Please join HFSD for a lively discussion of a book that focuses on history not taught in U.S. schools: the U.S. government's policy of "regime change," which resulted in the overthrow of many countries over the past century or so. Overthrowing these countries had nothing to do with bringing "freedom and democracy" to their people and much to do with maximizing the profits of U.S. corporations. This is a timely topic given the recent 10th anniversary of the invasion and occupation of Iraq.
"Regime change" did not begin with the administration of George W. Bush, but has been an integral part of U.S. foreign policy for more than one hundred years. Starting with the toppling of the Hawaiian monarchy in 1893, the United States has not hesitated to overthrow governments that stood in the way of its political and economic goals. The invasion of Iraq in 2003 is but the latest example of the dangers inherent in these operations.
In Overthrow: America's Century of Regime Change from Hawaii to Iraq, Stephen Kinzer tells the stories of the audacious politicians, spies, military commanders, and business executives who took it upon themselves to depose foreign regimes. He details the three eras of America's regime-change century: the Imperial Era, which brought Cuba, Puerto Rico, the Philippines, Nicaragua, and Honduras under America's sway; the Cold War era, which employed covert action against Iran, Guatemala, South Vietnam, and Chile; and the Invasion Era, which saw American troops toppling governments in Grenada, Panama, Afghanistan, and Iraq.
Kinzer explains why the U.S. government has pursued these operations and why so many of them have had disastrous long-term consequences, making Overthrow a cautionary tale that serves as an urgent warning as the United States seeks to define its role in the modern world.
About Stephen Kinzer
Stephen Kinzer is an award-winning foreign correspondent who has reported from more than fifty countries on four continents. He has served as The New York Times bureau chief in Turkey, Germany, and Nicaragua. Before joining the Times, he was the Latin American correspondent for The Boston Globe. His previous books include All the Shah's Men: An American Coup and the Roots of Middle East Terror, Crescent and Star: Turkey Between Two Worlds, and Blood of Brothers: Life and War in Nicaragua. He is also the coauthor of Bitter Fruit: The Untold Story of the American Coup in Guatemala. He lives in Chicago.

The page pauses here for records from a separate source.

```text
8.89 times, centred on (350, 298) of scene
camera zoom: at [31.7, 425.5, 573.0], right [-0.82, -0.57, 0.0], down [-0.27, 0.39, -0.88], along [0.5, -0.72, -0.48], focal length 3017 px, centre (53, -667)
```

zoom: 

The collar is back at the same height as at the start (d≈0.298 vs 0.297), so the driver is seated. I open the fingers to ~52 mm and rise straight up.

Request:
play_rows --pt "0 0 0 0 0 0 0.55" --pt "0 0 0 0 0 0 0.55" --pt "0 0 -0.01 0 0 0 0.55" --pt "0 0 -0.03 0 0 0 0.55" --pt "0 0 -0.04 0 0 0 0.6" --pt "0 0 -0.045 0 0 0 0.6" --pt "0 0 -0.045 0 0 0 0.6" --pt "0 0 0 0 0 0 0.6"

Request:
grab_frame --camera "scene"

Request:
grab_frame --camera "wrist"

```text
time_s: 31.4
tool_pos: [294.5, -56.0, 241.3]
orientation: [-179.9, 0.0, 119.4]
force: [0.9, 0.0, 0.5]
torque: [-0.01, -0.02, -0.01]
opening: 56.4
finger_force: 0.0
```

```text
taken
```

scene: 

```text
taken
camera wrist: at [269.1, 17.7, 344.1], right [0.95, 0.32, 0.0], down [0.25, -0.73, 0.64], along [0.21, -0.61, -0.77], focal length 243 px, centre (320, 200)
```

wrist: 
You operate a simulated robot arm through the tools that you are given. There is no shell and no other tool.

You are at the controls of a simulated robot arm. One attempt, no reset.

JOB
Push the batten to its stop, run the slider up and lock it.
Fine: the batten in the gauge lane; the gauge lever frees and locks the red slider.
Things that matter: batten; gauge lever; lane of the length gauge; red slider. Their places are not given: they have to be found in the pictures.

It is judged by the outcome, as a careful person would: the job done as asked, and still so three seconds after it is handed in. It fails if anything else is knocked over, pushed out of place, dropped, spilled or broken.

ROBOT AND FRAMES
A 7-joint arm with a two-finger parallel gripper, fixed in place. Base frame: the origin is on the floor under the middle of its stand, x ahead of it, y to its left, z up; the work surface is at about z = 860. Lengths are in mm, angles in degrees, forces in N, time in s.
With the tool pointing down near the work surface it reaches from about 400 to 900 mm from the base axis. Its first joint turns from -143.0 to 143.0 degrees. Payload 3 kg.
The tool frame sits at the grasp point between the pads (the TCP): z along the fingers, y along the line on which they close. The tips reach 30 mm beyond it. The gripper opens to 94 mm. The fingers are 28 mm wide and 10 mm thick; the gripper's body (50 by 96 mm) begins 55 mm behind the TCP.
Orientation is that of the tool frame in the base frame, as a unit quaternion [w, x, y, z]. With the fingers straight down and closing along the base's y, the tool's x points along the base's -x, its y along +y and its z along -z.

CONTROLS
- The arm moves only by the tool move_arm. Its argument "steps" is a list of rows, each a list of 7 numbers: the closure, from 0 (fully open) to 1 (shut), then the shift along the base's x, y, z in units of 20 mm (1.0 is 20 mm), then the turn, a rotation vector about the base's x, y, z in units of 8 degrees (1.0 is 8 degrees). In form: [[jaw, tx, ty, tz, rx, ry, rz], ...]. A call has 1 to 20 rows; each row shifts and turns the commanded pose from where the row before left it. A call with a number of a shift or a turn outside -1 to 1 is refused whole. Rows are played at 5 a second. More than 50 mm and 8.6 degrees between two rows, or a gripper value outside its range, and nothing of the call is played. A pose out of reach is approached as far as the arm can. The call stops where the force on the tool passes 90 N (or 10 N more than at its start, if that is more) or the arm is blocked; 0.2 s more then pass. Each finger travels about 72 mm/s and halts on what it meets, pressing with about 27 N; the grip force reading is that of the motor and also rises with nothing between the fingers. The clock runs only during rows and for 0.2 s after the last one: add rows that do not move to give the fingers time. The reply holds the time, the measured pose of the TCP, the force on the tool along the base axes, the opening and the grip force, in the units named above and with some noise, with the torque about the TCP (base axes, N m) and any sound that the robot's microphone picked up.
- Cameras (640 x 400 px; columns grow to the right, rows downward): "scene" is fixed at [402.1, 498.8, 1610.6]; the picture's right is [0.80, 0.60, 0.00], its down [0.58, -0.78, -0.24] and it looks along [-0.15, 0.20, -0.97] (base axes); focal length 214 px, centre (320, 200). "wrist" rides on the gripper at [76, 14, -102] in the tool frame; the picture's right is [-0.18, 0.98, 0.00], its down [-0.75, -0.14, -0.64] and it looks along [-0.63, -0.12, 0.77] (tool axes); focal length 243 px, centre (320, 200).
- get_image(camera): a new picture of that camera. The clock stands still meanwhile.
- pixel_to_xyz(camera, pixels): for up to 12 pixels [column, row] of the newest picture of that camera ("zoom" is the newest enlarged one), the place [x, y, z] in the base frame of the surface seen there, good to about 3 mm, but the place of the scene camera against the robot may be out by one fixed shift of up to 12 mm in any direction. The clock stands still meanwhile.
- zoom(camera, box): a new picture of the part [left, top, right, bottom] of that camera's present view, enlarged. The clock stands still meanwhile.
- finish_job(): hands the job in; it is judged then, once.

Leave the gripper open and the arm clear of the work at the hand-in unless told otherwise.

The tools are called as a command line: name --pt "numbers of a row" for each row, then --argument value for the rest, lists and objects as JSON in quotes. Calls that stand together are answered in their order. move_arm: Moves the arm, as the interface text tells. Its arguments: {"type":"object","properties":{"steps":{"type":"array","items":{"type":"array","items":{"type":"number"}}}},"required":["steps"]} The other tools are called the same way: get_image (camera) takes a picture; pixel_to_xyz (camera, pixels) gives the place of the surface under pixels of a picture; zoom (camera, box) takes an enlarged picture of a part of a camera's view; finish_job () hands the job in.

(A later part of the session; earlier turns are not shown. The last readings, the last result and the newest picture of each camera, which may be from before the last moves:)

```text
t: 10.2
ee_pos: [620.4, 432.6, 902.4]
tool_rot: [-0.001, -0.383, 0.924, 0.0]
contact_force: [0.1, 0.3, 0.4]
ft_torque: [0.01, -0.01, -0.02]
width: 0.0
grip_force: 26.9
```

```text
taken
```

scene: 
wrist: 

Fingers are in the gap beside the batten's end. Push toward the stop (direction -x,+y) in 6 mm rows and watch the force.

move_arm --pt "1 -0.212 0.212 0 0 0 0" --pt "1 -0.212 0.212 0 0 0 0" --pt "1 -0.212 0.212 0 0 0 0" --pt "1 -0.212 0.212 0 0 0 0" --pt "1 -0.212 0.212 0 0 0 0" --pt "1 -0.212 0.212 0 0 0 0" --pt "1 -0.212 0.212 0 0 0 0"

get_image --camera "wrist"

Kinzer is a fierce opponent of U.S. foreign policy toward Latin America. In a 2010 interview with Imagineer Magazine, he stated:
The effects of U.S. intervention in Latin America have been overwhelming negative. They have had the effect of reinforcing brutal and unjust social systems and crushing people who are fighting for what we would actually call “American values.” In many cases, if you take Chile, Guatemala, or Honduras for examples, we actually overthrew governments that had principles similar to ours and replaced those democratic, quasi-democratic, or nationalist leaders with people who detest everything the United States stands for.
About the 19th Hole Restaurant
The 19th Hole Restaurant has one of the best views in all of San Diego. We will meet on the outdoor patio if it is available. Here is a good article on this restaurant from the San Diego Reader.
Please note that this restaurant does NOT take credit cards. It is a cash only restaurant.